> **GOAL 1**: In the listing below, find the line containing "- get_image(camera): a" and the line containing "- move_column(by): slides". Repeat exactly those two lines and every line between them, nothing more.

:: EXCERPTED RECORDS

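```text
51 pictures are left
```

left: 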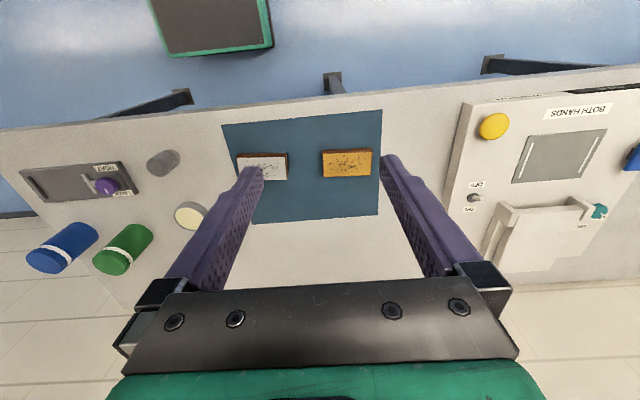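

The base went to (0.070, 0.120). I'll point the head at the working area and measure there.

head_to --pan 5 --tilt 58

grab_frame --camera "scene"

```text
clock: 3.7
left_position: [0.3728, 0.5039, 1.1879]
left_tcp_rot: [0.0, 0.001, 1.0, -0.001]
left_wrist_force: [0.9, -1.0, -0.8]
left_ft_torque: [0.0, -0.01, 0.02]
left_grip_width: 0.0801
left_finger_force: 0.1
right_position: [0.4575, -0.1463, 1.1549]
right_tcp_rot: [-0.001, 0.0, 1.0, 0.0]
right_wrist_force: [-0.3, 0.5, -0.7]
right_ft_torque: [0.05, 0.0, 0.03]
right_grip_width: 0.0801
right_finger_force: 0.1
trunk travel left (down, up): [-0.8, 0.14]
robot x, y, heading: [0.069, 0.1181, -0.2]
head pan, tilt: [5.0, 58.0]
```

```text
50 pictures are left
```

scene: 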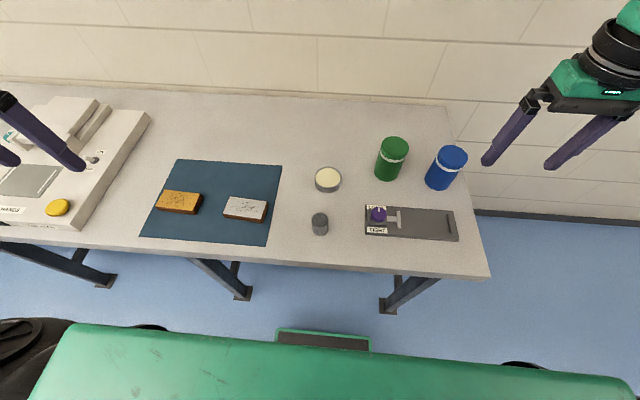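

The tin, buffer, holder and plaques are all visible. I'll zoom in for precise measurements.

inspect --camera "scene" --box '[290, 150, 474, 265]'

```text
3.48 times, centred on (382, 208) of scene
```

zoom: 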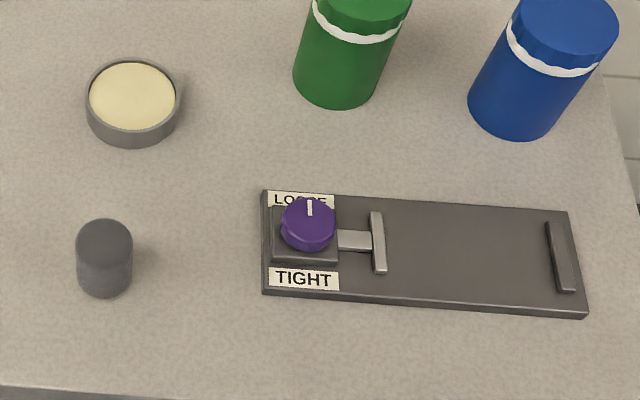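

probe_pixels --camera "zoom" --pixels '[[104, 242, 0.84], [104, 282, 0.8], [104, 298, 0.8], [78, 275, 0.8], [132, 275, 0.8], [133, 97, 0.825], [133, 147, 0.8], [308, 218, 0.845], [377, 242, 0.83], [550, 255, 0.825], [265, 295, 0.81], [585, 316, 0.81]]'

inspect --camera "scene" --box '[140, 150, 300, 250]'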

::::
:: EXCERPTED RECORDS

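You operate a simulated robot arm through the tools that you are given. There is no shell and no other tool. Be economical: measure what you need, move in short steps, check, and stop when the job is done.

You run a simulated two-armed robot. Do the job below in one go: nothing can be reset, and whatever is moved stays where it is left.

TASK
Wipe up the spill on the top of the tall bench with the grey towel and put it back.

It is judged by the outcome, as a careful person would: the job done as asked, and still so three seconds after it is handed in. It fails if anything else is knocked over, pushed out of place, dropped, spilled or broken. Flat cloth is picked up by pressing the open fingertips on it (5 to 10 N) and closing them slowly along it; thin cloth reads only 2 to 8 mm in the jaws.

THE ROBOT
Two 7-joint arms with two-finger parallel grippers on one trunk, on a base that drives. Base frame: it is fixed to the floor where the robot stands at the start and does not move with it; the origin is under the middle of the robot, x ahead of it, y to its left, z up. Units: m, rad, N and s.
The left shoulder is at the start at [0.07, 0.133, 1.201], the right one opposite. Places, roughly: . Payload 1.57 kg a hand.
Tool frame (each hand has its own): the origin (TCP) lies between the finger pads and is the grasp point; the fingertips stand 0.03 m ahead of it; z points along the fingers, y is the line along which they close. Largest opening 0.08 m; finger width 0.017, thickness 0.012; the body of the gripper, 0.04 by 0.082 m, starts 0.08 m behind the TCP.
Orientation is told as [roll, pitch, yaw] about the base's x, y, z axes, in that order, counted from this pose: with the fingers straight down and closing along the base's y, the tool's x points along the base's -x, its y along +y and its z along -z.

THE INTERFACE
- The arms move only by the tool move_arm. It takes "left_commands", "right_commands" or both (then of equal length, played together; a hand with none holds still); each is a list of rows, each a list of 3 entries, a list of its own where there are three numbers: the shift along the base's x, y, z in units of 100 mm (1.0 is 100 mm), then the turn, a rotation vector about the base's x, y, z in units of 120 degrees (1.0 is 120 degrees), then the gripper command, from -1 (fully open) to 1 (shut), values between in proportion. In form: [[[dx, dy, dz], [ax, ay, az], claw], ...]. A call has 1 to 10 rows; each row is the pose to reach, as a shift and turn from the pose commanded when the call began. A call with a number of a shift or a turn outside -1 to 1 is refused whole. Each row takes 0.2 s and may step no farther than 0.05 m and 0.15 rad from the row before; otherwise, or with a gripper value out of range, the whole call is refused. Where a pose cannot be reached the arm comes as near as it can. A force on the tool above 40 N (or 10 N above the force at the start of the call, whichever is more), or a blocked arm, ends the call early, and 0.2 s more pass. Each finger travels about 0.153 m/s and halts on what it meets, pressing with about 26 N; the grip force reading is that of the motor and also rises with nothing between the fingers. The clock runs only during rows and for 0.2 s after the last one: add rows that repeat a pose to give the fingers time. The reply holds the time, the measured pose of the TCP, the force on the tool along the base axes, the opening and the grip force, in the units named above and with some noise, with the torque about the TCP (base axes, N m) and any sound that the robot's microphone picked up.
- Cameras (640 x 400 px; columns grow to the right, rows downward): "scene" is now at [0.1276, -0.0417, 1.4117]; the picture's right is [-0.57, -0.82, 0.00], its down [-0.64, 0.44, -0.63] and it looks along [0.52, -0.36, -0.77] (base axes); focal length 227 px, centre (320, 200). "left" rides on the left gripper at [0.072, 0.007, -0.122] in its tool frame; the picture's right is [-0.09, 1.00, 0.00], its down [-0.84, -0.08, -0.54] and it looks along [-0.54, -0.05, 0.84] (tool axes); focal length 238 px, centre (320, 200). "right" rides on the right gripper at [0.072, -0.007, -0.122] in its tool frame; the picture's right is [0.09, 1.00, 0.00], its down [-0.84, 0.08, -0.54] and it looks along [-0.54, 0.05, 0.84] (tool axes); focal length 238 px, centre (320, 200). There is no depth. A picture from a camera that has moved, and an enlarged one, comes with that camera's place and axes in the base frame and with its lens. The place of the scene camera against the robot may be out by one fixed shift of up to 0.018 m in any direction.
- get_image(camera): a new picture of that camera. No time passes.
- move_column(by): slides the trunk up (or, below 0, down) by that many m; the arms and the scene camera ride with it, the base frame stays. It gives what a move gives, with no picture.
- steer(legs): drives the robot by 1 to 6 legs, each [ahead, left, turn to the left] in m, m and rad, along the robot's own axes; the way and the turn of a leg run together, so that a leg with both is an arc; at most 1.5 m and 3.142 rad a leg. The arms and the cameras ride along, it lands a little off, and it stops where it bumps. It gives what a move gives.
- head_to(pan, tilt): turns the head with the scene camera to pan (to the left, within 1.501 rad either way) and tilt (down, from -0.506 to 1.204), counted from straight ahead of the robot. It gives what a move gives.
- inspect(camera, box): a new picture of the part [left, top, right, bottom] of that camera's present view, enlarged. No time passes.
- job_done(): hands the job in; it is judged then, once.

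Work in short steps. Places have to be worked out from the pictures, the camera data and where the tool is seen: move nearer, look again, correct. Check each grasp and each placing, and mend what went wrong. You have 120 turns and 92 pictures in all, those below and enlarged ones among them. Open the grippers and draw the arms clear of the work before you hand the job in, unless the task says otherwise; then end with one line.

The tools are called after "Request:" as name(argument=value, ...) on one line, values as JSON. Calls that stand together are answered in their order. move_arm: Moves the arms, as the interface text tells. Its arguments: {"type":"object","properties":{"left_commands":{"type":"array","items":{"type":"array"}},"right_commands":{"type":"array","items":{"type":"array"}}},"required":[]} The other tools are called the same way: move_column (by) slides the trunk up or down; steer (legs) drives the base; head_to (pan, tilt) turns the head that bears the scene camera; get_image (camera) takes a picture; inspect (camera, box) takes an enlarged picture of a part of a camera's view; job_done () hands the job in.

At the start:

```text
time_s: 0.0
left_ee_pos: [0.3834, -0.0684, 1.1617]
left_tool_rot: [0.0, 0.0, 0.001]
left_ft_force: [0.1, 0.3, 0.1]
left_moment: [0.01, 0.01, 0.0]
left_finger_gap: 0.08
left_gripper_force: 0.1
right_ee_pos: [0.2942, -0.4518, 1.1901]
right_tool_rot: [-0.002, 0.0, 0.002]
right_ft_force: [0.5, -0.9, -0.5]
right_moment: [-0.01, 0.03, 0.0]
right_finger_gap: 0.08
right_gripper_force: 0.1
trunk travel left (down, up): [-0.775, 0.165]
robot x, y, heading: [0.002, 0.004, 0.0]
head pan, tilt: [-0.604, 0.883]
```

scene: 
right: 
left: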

::::
:: PAGE TEXT

Listen to Game Gengo YouTube videos. Listen to Final Fantasy IX video, Yakuza Ishin video. I highly recommend just putting on his videos and listening while doing stuff, his vocabulary lessons are DENSE which i highly value in study material, because the more words studied per hour the better to me. And he explains well enough you can listen without watching, if you want to use the long videos like podcasts. (Listening practice, vocabulary learning, grammar structure learning)
Watch Nihongo con Teppei videos with japanese captions (reading practice, some vocabulary learning from context, listening practice)
Listen to Nihongo con Teppei videos (listening practice, minor vocabulary learning from context)
Listen to Glossika Japanese (vocabulary learning, grammar structure learning, listening practice)
Playing games with japanese audio, Judgement and Final Fantasy Crisis Core Remake. Barely considered studying, but I do think I get some listening practice, mainly review of words I know, by listening to Japanese that much. Especially in Judgement's case because it's like a show with how much dialogue there is relatively frequently. I think playing games with English subtitles and Japanese audio helps me keep what words I've learned fresh in my mind, rather than forgetting them. (Minor listening practice, review)
Watching Japanese let's plays on youtube, you can click auto captions for Japanese youtube videos usually and they're often decent enough to read along. Let's plays mean more frequent listening practice, more words per minute spoken, then just playing a video game in Japanese. Also some let's players will read the game text aloud, helping with learning pronunciation of new unknown words and review of pronunciation of written words. You can watch let's plays of games you've played before, which can mean you have enough prior context to guess more word meanings of unknown words. (Reading practice if captions are used, listening practice, vocabulary learning)
Watching Japanese shows in Japanese. Anime and dramas. If there's japanese subtitles, can also be used for some reading practice. I'd like to do this with Sailor Moon, Ranma 1/2, Devilman, and a few jdramas I'm interested in. I think I have enough vocabulary to make learning from show context feasible, i just need to rip the training wheels off but I've been a chicken about the initial difficulty of adjusting. For dramas, i think good starting options might be: Our Dining Table, She Loves to Cook and She Loves to Eat, Midnight Diner, and Way of the Househusband. I've tried watching a few of those already without english and they're all doable. I have a vocabulary of roughly 2000, I think this activity may be doable at a vocabulary of 1000 if you have a higher tolerance for ambiguity. As long as you can follow the main overall idea of each episode plot, you understand enough to watch and learn new words from context. For chinese I started watching shows at a vocabulary of 1000 words. Other jdramas I'd like to watch but fear will be harder in japanese without English subs to rely on: First Love, Japan Sinks People of Hope, MIU404, Kei X Yaku, Dakara Korosenakatta, Shoutai, Ouroboros... can you tell I like crime thrillers... (Listening practice, some vocabulary learning from context, reading practice if japanese subtitles are used)
Reading anything on bilingualmanga.net. I recommend this as an easier "immersion" activity then novel reading, but I'm on the fence about if it's easier to just read a japanese manga and look up the words versus using the change to english/japanese tool on bilingualmanga.net. while I love that site, it doesn't work well for me on my phone. So I usually just read entirely in japanese, and try to look up words myself using imabi app or Google translate apps handwriting input. It's an excellent site for finding online copies of japanese manga though if you want a digital manga you can copy/paste text from into a translator site/app. If you are studying Chinese I greatly recommend Bilibili Comics app for reading chinese manhua, as it has tons of free chinese/english manhua, and it gives you prizes for reading which may help motivate you to read more. (Reading practice, vocabulary learning from context or looking words up)

::::

> **GOAL 2**: How does the page text go on? Write the next part.

> **WRITTEN ANSWER 1**:
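- get_image(camera): a new picture of that camera. No time passes.
- move_column(by): slides the trunk up (or, below 0, down) by that many m; the arms and the scene camera ride with it, the base frame stays. It gives what a move gives, with no picture.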

> **WRITTEN ANSWER 2**:
Reading japanese stuff on Amazon through Kindle app. Alternatively, read on whatever you want, I like Smart Book app and Moonreader app. But if you buy japanese novels cheaply on amazon.co.jp, then reading on Kindle app will be convenient. I am currently reading a manga adaptation of Kokoro, the Japanese Translation of Guardian by priest, some random novels I found, Koisenu Futari novel (I love the jdrama). I think amazon.co.jp sometimes also offers free chapters of manga, so you could download free chapters to read on Kindle for regular free reading material. Kindle app has click-translations, I hate that it has no TTS feature (if it does someone PLEASE TELL ME). No TTS feature makes Kindle suck compared to all my other reading apps. In comparison, Smart Book and Moonreader apps have TTS and click translations, so I'd recommend reading in literally any other Reader app you like better if you can get japanese reading material on it. I'm stuck with Kindle because I do not know where else to buy japanese ebooks as easily and cheaply. (Reading practice, vocabulary learning through context and click translation)
Tadoku Graded Readers. I HIGHLY RECOMMEND THIS IF YOU'RE A BEGINNER. In fact I highly recommend them period, if you're not comfortable with reading. They're amazing, and free. You can find pdf collections of all of them together and it's around 900-1000 pages. You can also find the Tadoku readers individually free, there's several levels of difficulty. I read the mega collection since it started with the very easy graded readers then gradually increased the reading difficulty, so I didn't have to figure out what to read next. They're amazing graded readers, when used together they go from very basic Japanese (like the first chapters of Genki 1) to probably at least 1000 words of solid common japanese vocabulary. It may go up to 2000 words, I didn't check. The main noticeable benefit is they are written to read a LOT of Japanese that's easy for you to read, so you can practice the skill of reading without the difficulty of constant unknown words/grammar to break the reading practice flow. As a result, when you're done reading the Tadoku graded readers, you come out of it feeling it is much easier to read Japanese for hours straight. Because you've practiced reading itself, so the activity itself feels doable and easy, and it's just the difficulty of reading material like number of unknown words that feels challenging. If you're a false beginner like me who knows a few thousand words, you can read all 1000 pages of the Tadoku readers in a few days to a week. Afterward, novels and manga will feel much less daunting. That's 1000 pages of practice getting used to reading Japanese grammar patterns and the words you already studied easier, while filling in any basic vocabulary gaps you had. If you're a true beginner, you could probably still do 1 Tadoku story every few days. As you get to the longer Tadoku graded readers with more vocabulary, you might do one story every week or few weeks. The Tadoku readers are genuinely SO beginner friendly and easy to use and NICE. I wish there were 10 other graded reader collections this actually easy to read, this comprehensible, for Japanese. (Reading practice, vocabulary learning)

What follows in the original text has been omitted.